塩野義 抗インフルエンザ薬ゾフルーザの顆粒剤、今冬は発売せず 適応外使用のリスク回避
公開日時 2018/11/22 03:52
塩野義製薬は、9月に承認を取得した抗インフルエンザウイルス薬ゾフルーザ(一般名:バロキサビル マルボキシル)の顆粒剤について、今冬の2018‐19シーズンは発売しないことを決めた。同社広報部が11月21日、本誌取材に明らかにした。
顆粒剤は成人及び12歳以上の小児と、12歳未満で20kg以上の小児に対する用法・用量で承認された。ただ、同社は顆粒剤をいま発売すると、20kg未満の小児への適応外使用のリスクを回避できないと判断。現在申請中の20kg未満の小児に対する用法・用量の承認取得まで、顆粒剤の発売を見合わせることにした。
ゾフルーザは単回経口投与の新規機序の抗インフルエンザウイルス薬。顆粒剤の製品名は「ゾフルーザ顆粒2%分包」で、4月に承認申請し、約5か月後の9月14日付で承認を取得した。
■MRの情報提供内容を修正、「発売は19年度以降」
同社は20kg未満の小児に対する用法・用量の申請時期を明らかにしていないため、承認取得が見込まれる時期も不明。同社広報部は本誌取材に、「顆粒剤の薬価収載時期は未定。発売は19年度以降を予定している」と説明した。
同社MRは9月から顆粒剤の情報提供活動を始め、18‐19シーズンに発売見込みということも説明していた。
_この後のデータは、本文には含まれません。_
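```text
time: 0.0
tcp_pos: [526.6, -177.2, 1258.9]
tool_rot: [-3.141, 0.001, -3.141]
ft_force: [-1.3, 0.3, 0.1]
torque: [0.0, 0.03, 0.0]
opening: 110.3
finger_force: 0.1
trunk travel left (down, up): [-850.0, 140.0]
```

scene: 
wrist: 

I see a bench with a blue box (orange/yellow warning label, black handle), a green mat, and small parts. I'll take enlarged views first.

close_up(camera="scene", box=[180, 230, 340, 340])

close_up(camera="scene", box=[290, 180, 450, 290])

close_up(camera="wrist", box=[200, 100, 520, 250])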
ただ、11月12日から情報提供内容を修正し、顆粒剤の発売は19年度以降になるとの情報提供を行っている。
ゾフルーザは塩野義が創製したキャップ依存性エンドヌクレアーゼ阻害薬で、既存薬とは異なる新しい作用機序でインフルエンザウイルスの増殖を抑制する。経口の単回投与であることから、利便性が高く、確実なアドヒアランスが期待できる。新規機序のため、耐性ウイルスが出現しても効果を発揮することも期待されている。